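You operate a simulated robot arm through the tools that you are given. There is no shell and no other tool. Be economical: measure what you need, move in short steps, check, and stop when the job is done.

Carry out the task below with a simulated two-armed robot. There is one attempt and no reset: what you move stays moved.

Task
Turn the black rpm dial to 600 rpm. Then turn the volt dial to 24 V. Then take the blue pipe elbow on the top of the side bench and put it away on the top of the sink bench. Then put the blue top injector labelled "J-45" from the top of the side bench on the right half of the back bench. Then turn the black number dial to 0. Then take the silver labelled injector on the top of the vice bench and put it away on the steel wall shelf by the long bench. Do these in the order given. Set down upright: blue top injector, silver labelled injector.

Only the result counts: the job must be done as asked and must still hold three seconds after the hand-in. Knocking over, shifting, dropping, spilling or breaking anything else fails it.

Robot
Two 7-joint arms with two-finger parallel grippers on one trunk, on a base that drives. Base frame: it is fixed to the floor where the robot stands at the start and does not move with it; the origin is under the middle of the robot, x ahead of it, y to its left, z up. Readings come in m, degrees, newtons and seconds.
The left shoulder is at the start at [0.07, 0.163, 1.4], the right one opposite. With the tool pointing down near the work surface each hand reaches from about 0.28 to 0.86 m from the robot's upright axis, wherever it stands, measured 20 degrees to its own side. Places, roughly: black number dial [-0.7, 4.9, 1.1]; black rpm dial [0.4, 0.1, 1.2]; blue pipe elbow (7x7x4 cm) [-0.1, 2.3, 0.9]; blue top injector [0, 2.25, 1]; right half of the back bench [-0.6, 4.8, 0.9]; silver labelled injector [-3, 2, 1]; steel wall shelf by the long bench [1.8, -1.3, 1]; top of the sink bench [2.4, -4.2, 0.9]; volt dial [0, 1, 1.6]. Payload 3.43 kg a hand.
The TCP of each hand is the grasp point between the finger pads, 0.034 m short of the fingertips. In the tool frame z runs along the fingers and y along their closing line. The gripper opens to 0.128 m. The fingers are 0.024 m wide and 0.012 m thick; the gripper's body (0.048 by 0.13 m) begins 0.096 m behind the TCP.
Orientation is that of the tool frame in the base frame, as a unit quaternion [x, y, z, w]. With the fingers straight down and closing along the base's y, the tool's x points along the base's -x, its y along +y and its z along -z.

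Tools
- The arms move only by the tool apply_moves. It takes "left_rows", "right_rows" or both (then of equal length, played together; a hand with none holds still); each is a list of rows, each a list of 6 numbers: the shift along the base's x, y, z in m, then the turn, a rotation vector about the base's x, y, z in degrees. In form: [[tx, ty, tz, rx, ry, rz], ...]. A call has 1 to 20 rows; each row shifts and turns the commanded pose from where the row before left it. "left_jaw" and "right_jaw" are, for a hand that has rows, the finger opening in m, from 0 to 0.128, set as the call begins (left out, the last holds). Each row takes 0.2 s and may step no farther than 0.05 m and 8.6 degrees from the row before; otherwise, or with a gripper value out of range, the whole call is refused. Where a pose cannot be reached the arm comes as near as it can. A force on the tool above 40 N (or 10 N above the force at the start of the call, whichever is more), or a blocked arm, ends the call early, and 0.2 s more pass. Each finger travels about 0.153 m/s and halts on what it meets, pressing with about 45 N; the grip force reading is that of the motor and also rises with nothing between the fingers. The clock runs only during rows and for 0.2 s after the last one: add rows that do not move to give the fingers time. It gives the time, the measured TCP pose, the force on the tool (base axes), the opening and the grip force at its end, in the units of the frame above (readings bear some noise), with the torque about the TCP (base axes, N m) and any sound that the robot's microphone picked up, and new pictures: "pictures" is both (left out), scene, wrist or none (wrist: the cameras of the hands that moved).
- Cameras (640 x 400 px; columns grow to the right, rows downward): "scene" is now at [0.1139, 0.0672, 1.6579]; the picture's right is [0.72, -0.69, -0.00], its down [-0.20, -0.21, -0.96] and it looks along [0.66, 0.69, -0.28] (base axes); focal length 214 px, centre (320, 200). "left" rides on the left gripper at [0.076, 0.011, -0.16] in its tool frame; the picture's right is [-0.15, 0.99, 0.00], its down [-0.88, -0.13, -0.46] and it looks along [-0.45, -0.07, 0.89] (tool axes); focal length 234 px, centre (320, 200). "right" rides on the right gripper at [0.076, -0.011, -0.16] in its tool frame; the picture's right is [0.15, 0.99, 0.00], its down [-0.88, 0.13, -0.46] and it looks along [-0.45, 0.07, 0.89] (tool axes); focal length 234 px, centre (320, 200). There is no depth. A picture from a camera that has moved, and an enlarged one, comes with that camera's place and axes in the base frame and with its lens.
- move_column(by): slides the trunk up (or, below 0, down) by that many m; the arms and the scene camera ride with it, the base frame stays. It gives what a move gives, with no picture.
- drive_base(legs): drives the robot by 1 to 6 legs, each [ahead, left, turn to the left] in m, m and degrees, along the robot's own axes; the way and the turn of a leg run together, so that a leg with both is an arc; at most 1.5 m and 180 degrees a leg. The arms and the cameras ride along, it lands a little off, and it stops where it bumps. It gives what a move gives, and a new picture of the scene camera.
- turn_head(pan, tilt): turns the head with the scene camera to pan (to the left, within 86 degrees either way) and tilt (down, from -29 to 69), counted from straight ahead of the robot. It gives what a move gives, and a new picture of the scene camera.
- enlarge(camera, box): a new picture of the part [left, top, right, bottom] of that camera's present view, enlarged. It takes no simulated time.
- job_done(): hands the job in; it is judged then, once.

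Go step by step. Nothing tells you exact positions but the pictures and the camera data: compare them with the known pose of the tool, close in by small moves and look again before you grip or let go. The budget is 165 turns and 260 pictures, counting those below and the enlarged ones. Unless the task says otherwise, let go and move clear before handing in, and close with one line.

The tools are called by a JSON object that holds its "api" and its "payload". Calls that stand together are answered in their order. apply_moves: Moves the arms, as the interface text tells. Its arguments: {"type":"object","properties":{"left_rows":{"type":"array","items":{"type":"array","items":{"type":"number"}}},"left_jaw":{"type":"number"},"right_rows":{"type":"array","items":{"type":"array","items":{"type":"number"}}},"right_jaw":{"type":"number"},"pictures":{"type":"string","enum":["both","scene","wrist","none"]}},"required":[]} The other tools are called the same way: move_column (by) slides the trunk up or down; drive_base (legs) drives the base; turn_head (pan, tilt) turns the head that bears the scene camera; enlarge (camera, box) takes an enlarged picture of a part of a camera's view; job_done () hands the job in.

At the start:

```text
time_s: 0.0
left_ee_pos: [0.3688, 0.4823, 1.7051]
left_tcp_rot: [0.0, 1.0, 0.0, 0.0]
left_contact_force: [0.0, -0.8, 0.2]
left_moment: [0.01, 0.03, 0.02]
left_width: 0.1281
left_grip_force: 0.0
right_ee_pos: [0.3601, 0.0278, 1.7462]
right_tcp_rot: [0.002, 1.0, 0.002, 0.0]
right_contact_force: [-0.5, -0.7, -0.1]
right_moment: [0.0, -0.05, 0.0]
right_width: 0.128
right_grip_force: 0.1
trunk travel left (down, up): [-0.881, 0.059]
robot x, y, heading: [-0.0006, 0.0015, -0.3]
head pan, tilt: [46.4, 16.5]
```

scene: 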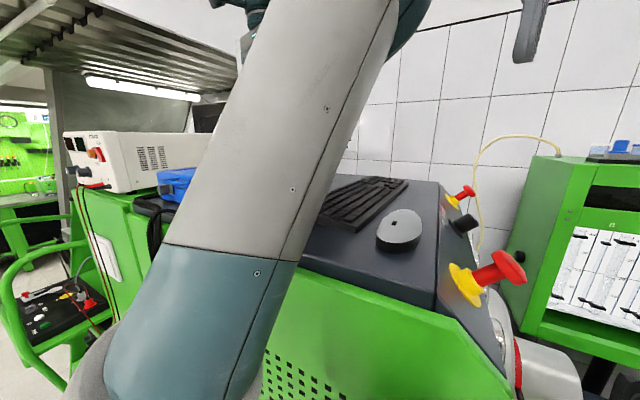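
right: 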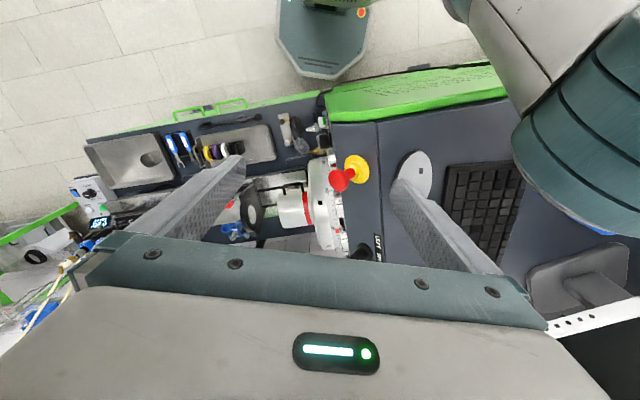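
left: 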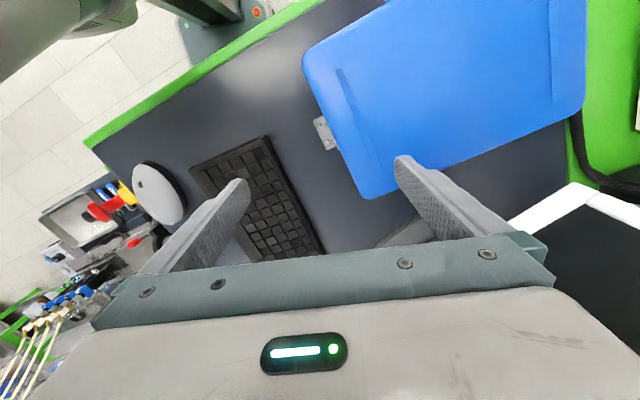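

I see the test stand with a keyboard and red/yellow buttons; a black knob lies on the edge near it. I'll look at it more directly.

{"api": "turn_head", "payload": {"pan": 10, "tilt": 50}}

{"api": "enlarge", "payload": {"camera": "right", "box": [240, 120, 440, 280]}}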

○ ○ ○

Challenge. Verbatim output is expected for the lines from the start of the data to the line in which "Turn the black rpm" appears, both included.

The output.
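You operate a simulated robot arm through the tools that you are given. There is no shell and no other tool. Be economical: measure what you need, move in short steps, check, and stop when the job is done.

Carry out the task below with a simulated two-armed robot. There is one attempt and no reset: what you move stays moved.

Task
Turn the black rpm dial to 600 rpm. Then turn the volt dial to 24 V. Then take the blue pipe elbow on the top of the side bench and put it away on the top of the sink bench. Then put the blue top injector labelled "J-45" from the top of the side bench on the right half of the back bench. Then turn the black number dial to 0. Then take the silver labelled injector on the top of the vice bench and put it away on the steel wall shelf by the long bench. Do these in the order given. Set down upright: blue top injector, silver labelled injector.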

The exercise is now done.